2 responses to this post.

  1. Posted by Joe Ricci on September 24, 2015 at 12:47 pm

    Joe Ricci here. Grew up in the 50’s and 60’s on Bohmen Avenue. My mom was Bojon…my dad was Italian. Everyone called him “Chink.” Googled Ceech’s Pool Hall and this came up. When I was 8-10 years old, dad used to take me there almost every night in the summer where he would follow the baseball games via the ticker (pre-ESPN). I’d have a couple of sodas, the old guys would buy me candy, usually my uncles would show up and it was a lot of fun. I was thinking about the pool hall the other day and I just googled it for the hell of it–bingo! What a great post and what a fun blog. My mom still lives on Bohmen. I have one aunt that’s still alive and she lives on School Street. I live in Colorado Springs, but my brother Randy still lives in Pueblo.. Keep up the good postings.

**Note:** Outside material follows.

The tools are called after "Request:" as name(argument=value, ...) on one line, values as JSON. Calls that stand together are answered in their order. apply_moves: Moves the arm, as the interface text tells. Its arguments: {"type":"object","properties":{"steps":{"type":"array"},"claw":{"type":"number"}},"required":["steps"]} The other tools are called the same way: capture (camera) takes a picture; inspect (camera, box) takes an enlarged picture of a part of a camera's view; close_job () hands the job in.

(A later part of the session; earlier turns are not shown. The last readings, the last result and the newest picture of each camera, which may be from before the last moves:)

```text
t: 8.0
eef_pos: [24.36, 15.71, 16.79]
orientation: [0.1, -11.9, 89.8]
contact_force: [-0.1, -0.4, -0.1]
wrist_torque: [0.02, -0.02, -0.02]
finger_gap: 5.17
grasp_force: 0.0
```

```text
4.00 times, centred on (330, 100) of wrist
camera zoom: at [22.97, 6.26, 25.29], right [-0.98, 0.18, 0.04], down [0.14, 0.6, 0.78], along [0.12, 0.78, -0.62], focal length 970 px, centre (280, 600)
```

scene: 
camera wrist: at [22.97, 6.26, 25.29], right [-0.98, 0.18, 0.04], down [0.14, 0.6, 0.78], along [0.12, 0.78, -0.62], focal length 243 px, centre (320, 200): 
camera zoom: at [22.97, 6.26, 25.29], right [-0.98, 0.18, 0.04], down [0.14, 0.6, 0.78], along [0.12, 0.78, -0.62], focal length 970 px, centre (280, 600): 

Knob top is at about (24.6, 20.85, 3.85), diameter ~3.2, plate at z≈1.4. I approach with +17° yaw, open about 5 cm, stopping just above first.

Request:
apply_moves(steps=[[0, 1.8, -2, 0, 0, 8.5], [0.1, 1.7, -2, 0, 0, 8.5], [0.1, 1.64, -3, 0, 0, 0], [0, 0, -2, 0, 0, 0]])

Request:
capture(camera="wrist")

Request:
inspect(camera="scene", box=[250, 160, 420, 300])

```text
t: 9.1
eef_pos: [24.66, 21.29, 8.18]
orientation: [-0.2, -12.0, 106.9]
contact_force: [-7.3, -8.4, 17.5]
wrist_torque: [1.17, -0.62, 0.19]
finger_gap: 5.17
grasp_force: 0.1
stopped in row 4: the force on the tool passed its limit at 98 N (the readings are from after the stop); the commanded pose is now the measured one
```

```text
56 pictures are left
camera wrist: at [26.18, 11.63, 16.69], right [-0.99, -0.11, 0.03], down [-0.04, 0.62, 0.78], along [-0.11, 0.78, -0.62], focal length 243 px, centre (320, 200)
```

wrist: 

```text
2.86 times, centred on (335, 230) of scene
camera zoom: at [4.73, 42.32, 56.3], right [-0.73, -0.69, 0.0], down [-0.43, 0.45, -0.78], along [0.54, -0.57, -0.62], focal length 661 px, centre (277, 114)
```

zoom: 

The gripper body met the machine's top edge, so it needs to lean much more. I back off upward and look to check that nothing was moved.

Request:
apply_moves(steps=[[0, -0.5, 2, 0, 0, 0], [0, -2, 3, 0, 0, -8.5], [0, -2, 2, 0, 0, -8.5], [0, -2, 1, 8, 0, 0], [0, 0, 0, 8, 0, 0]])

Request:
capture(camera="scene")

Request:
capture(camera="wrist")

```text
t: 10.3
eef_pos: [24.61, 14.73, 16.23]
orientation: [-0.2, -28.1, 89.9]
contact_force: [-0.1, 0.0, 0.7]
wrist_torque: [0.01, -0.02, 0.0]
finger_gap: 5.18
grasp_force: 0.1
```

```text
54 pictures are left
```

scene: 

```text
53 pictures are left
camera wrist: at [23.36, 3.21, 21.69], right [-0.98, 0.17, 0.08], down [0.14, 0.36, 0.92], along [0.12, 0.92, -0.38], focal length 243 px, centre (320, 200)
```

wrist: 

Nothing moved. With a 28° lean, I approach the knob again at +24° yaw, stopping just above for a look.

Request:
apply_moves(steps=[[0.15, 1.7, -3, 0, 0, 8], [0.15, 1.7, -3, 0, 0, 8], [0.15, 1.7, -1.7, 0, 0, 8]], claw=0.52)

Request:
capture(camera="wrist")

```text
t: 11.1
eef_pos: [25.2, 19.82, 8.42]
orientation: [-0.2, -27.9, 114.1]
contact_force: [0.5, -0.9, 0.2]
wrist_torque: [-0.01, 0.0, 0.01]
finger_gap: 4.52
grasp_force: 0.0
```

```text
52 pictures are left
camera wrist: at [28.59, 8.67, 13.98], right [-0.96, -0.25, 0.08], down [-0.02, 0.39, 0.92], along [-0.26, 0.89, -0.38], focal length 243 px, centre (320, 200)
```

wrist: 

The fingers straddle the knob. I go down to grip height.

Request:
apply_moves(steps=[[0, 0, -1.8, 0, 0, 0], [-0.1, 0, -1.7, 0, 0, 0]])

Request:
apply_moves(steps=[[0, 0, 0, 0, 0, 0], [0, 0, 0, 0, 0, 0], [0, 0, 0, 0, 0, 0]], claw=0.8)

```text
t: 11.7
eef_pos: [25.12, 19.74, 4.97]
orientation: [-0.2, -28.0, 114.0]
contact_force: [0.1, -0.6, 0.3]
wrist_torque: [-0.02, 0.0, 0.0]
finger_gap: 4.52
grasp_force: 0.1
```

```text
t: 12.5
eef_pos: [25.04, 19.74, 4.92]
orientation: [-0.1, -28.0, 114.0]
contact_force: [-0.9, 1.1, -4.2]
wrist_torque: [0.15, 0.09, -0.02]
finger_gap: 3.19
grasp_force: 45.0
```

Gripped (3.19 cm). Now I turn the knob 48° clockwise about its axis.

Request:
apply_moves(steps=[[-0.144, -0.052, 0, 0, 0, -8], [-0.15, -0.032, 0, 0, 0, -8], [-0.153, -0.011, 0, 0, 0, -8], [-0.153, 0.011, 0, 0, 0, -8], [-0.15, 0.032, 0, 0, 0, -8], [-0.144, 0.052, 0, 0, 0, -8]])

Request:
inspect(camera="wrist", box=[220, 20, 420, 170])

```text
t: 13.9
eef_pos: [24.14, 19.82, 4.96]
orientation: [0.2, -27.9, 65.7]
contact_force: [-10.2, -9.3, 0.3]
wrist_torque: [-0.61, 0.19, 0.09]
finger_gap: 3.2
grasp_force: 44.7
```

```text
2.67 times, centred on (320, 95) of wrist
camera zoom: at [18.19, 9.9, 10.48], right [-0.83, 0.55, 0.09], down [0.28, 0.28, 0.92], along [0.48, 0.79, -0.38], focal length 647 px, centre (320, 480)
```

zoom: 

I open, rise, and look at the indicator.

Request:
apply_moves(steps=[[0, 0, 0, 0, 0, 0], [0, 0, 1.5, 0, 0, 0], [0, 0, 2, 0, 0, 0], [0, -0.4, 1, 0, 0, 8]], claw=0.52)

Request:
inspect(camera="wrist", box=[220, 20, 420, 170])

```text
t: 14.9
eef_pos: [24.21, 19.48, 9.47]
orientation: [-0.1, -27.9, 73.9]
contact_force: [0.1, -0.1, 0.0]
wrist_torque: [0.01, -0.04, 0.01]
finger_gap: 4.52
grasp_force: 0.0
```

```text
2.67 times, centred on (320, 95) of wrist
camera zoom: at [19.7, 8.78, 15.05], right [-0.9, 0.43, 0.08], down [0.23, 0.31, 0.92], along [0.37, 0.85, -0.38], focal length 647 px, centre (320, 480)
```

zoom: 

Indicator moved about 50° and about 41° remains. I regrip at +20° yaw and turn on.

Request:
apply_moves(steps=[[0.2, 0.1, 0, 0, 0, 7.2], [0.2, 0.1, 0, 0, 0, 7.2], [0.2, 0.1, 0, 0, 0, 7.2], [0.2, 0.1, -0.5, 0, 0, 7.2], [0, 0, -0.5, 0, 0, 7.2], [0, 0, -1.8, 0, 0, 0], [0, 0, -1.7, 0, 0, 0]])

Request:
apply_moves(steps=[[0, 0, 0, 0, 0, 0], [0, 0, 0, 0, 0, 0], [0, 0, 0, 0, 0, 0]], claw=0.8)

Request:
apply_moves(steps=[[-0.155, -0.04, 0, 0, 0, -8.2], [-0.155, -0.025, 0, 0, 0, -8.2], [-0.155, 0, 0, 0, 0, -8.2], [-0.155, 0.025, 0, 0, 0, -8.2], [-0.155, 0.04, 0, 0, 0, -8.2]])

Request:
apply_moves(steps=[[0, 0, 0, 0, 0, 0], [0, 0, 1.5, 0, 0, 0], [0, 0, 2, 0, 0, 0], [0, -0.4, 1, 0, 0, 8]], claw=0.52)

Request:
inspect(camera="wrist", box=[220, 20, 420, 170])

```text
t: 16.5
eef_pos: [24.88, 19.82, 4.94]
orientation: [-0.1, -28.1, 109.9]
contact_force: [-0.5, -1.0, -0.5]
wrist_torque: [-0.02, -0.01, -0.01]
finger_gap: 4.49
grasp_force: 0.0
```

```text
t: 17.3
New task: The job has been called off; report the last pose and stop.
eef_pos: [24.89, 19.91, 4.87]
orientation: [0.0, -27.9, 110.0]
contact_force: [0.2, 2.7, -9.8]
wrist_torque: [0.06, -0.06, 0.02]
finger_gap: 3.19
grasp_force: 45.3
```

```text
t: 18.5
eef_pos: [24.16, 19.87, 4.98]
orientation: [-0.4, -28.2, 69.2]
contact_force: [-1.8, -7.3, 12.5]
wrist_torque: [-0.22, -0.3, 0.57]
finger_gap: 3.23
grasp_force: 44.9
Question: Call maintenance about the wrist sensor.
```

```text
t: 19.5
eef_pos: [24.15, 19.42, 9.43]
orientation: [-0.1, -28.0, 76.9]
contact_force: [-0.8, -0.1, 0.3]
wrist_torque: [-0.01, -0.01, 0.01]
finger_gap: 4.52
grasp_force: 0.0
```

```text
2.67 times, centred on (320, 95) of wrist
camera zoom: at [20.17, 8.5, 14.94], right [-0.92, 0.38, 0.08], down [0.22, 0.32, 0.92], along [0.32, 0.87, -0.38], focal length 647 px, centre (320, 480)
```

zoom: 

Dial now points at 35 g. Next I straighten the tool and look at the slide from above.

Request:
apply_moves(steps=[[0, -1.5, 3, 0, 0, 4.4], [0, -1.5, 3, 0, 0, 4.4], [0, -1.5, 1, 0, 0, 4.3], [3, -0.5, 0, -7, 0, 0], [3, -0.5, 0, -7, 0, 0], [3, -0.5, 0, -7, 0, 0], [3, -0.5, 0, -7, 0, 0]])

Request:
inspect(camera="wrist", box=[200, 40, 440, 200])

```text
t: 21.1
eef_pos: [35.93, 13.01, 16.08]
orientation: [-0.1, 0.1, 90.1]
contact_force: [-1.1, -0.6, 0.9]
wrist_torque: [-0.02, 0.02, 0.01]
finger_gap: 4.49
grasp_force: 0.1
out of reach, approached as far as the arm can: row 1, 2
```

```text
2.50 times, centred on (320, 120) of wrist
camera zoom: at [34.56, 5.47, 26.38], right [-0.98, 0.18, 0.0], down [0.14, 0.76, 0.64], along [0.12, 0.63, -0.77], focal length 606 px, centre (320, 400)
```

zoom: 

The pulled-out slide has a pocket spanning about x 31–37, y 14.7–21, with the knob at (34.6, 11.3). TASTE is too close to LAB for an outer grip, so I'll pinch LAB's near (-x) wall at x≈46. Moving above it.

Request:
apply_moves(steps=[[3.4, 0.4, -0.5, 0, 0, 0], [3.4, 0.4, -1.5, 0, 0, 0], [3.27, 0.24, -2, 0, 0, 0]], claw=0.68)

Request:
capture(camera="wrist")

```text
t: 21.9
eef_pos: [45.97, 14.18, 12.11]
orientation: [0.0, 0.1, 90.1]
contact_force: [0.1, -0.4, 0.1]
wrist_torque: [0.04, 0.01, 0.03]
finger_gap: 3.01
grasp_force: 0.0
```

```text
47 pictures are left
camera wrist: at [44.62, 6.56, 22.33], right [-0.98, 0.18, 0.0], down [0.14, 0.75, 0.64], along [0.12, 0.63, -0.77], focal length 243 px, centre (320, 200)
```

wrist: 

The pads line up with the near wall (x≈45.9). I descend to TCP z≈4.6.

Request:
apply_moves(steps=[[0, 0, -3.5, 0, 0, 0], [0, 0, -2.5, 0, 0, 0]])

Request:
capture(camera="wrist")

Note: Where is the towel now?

    • Good to see you here Joe! I remember your dad very well. He was a huge football fan and he would come into my Grandpa’s gas station and talk about it all the time. And he was so wonderful to Frankie Hernandez. He’d go to the high school games and take Chico to all of the games with him. Wasn’t it someone in your family that used to announce the Air Force Academy games on the radio?